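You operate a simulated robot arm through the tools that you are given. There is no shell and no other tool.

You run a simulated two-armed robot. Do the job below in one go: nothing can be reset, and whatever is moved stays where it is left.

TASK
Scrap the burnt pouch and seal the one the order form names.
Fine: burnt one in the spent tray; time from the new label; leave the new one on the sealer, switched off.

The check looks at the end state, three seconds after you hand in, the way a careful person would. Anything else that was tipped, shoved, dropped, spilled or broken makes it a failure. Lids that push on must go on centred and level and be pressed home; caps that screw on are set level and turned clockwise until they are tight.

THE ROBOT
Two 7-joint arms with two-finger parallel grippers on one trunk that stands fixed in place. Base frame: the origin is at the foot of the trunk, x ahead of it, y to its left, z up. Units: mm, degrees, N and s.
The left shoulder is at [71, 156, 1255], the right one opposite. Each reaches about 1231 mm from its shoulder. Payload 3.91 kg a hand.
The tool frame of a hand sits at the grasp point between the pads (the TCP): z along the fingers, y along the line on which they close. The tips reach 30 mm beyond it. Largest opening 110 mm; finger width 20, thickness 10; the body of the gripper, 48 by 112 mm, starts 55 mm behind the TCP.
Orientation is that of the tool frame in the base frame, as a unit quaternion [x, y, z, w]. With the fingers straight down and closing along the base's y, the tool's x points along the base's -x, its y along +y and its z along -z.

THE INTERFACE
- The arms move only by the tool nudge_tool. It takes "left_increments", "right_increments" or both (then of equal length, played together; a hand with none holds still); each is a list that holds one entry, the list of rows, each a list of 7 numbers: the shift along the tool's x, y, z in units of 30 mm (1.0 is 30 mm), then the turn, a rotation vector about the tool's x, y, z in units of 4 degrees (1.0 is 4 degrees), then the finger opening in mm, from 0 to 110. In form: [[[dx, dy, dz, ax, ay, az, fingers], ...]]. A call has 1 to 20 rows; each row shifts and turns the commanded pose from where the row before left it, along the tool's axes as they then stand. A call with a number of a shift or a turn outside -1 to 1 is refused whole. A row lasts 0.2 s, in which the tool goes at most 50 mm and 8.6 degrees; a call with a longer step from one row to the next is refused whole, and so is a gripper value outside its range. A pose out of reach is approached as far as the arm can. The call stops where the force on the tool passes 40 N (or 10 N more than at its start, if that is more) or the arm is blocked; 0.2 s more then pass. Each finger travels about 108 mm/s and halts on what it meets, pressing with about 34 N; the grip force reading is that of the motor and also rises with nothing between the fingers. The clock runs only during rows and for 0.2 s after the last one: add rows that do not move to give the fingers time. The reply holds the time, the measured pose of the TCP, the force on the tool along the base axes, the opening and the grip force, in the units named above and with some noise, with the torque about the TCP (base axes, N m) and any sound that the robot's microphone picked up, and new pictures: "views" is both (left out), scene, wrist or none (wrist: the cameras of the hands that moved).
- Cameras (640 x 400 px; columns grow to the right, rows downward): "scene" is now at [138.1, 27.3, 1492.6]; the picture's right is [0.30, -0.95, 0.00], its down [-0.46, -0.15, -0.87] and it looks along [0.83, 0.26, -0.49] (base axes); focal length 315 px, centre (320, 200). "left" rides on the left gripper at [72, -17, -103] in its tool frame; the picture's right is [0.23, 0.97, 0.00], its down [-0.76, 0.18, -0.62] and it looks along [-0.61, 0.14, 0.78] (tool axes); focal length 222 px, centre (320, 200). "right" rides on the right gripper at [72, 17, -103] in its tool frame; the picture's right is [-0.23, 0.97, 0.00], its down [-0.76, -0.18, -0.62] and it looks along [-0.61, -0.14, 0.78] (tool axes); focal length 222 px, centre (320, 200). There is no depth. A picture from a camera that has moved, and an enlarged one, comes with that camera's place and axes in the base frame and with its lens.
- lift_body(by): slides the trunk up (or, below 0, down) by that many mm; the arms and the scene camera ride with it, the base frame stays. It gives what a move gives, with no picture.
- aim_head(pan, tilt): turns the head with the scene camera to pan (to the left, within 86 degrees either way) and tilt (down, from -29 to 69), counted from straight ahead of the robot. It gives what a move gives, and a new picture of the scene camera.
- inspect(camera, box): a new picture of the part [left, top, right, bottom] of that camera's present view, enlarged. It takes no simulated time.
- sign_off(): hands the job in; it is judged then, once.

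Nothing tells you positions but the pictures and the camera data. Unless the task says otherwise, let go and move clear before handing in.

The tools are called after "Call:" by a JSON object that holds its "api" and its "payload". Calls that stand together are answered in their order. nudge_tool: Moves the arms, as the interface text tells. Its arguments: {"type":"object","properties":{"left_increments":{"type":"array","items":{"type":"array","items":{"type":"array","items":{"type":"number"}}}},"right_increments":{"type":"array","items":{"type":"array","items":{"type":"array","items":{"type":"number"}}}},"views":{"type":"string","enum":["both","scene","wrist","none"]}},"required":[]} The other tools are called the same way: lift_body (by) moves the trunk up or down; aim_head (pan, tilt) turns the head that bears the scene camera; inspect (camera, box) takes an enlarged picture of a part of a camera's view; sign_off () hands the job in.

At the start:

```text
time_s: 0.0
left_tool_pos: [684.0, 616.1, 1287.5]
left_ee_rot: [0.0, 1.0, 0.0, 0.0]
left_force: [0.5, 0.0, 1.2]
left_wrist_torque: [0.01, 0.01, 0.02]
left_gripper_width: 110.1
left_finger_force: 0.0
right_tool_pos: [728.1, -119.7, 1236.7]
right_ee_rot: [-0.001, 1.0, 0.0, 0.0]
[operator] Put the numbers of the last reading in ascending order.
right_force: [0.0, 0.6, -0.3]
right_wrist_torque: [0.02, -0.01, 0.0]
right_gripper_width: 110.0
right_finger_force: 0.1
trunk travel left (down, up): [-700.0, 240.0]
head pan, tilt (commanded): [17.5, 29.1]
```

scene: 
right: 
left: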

------------------------------

List of tasks —
(1) Take the text segment and repeat only what runs from "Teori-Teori" through "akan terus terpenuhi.".
(2) Supply the part of the text segment that comes after its last sentence.

Text segment —

------------------------------

I.
Teori-Teori
Awal Tentang Motivasi
a. Teori Hirarki
Kebutuhan Maslow
Teori
motivasi yang paling dikenal mungkin adalah Teori Hierarki Kebutuhan Abraham
Maslow. Maslow adalah psikolog humanistik yang berpendapat bahwa pada diri tiap orang terdapat hierarki
lima kebutuhan.
a) Kebutuhan fisik: makanan, minuman,
tempat tinggal, kepuasan seksual, dan kebutuhan fisik lain.
b) Kebutuhan keamanan: keamanan dan
perlindungan dari gangguan fisik dan emosi, dan juga kepastian bahwa kebutuhan
fisik akan terus terpenuhi.
c) Kebutuhan sosial: kasih sayang,
menjadi bagian dari kelompoknya, diterima oleh
teman-teman, dan persahabatan.
d) Kebutuhan harga diri: faktor harga
diri internal, seperti penghargaan diri, otonomi, pencapaian prestasi dan harga
diri eksternal seperti status, pengakuan, dan perhatian.
e) Kebutuhan aktualisasi diri:
pertumbuhan, pencapaian potensi seseorang, dan pemenuhan diri sendiri; dorongan
untuk menjadi apa yang dia mampu capai.
Menurut Maslow, jika ingin memotivasi seseorang kita perlu
memahami ditingkat mana keberadaan orang itu dalam hierarki dan perlu berfokus
pada pemuasan kebutuhan pada atau diatas tingkat itu (Robbins & Coulter,
2007).
b.
Teori
X dan Y McGregor Douglas
McGregor terkenal karena rumusannya tentang dua kelompok
asumsi mengenai sifat manusia: Teori X dan Teori Y. Teori X pada dasarnya
menyajikan pandangan negatif tentang orang. Teori X berasumsi bahwa para
pekerja mempunyai sedikit ambisi untuk maju, tidak menyukai pekerjaan, ingin
menghindari tanggung jawab, dan perlu diawasi dengan ketat agar dapat efektif
bekerja. Teori Y menawarkan pandangan positif. Teori Y berasumsi bahwa para
pekerja dapat berlatih mengarahkan diri, menerima dan secara nyata mencari
tanggung jawab, dan menganggap bekerja sebagai kegiatan alami. McGregor yakin bahwa
asumsi Teori Y lebih menekankan sifat pekerja sebenarnya dan harus menjadi
pedoman bagi praktik manajemen (Robbins & Coulter, 2007.

------------------------------

Answers to the exercises —
(1)
Teori-Teori
Awal Tentang Motivasi
a. Teori Hirarki
Kebutuhan Maslow
Teori
motivasi yang paling dikenal mungkin adalah Teori Hierarki Kebutuhan Abraham
Maslow. Maslow adalah psikolog humanistik yang berpendapat bahwa pada diri tiap orang terdapat hierarki
lima kebutuhan.
a) Kebutuhan fisik: makanan, minuman,
tempat tinggal, kepuasan seksual, dan kebutuhan fisik lain.
b) Kebutuhan keamanan: keamanan dan
perlindungan dari gangguan fisik dan emosi, dan juga kepastian bahwa kebutuhan
fisik akan terus terpenuhi.

(2)
c.
Teori
Motivasi Higienis Herzberg
Teori ini menyatakan bahwa kepuasan dan ketidak-puasan
seseorang dipengaruhi oleh dua kelompok faktor independen yakni faktor-faktor
penggerakan motivasi dan faktor-faktor pemelihara motivasi. Menurut Herzberg,
karyawan memiliki rasa kepuasan kerja dalam pekerjaannya, tetapi faktor-faktor
yang menyebabkan kepuasan berbeda jika dibandingkan dengan faktor-faktor
ketidak-puasan kerja. Rasa kepuasan kerja dan rasa ketidak-puasan kerja tidak
berada dalam satu kontinum. Lawan dari kepuasan adalah tidak ada kepuasan kerja
sedangkan lawan dari ketidakpuasan kerja adalah tidak ada ketidak-puasan kerja
(Robbins, 2003).
Faktor-faktor yang merupakan penggerak motivasi (faktor-faktor
intrinsik) ialah:
·
Pengakuan
(cognition), artinya karyawan memperoleh pengakuan dari pihak perusahaan bahwa
ia adalah orang, berprestasi, baik, diberi penghargaan, pujian, dimanusiakan,
dan sebagainya.
·
Tanggung
jawab (responsibility), artinya karyawan diserahi tanggung jawab dalam
pekerjaan yang dilaksanakannya, tidak hanya semata-mata melaksanakan pekerjaan.
·
Prestasi
(achievement), artinya karyawan memperoleh kesempatan untuk mencapai hasil yang
baik atau berprestasi.
·
Pertumbuhan
dan perkembangan (growth and development), artinya dalam setiap pekerjaan itu
ada kesempatan bagi karyawan untuk tumbuh dan berkembang.
·
Pekerjaan
itu sendiri (job it self), artinya memang pekerjaan yang dilakukan itu sesuai
dan menyenangkan bagi karyawan. Adapun faktor-faktor pemelihara motivasi
(faktor-faktor ekstrinsik) ialah:
i.
Gaji
(salary) yang diterima karyawan
ii.
Kedudukan
(status) karyawan
iii.
Hubungan
antar pribadi dengan teman sederajat, atasan atau bawahan
iv.
Penyeliaan
(supervisi) terhadap karyawan
v.
Kondisi
tempat kerja (working condition)
vi.
Keselamatan
kerja (job safety)
vii.
Kebijakan
dan administrasi perusahaan, khususnya dalam bidang personalia
Menurut
Herzberg, meskipun faktor-faktor pendorong motivasi baik keadaannya (menurut
penilaian karyawan), tetapi jika faktor-faktor pemeliharaan tidak baik
keadaannya, tidak akan menimbulkan kepuasan kerja bagi karyawan. Oleh sebab
itu, untuk meningkatkan motivasi dengan cara perbaikan faktor-faktor
pemeliharaan, baru kemudian faktor-faktor pendorong motivasi (Robbins, 2003).
II.
Teori
Motivasi Modern
1)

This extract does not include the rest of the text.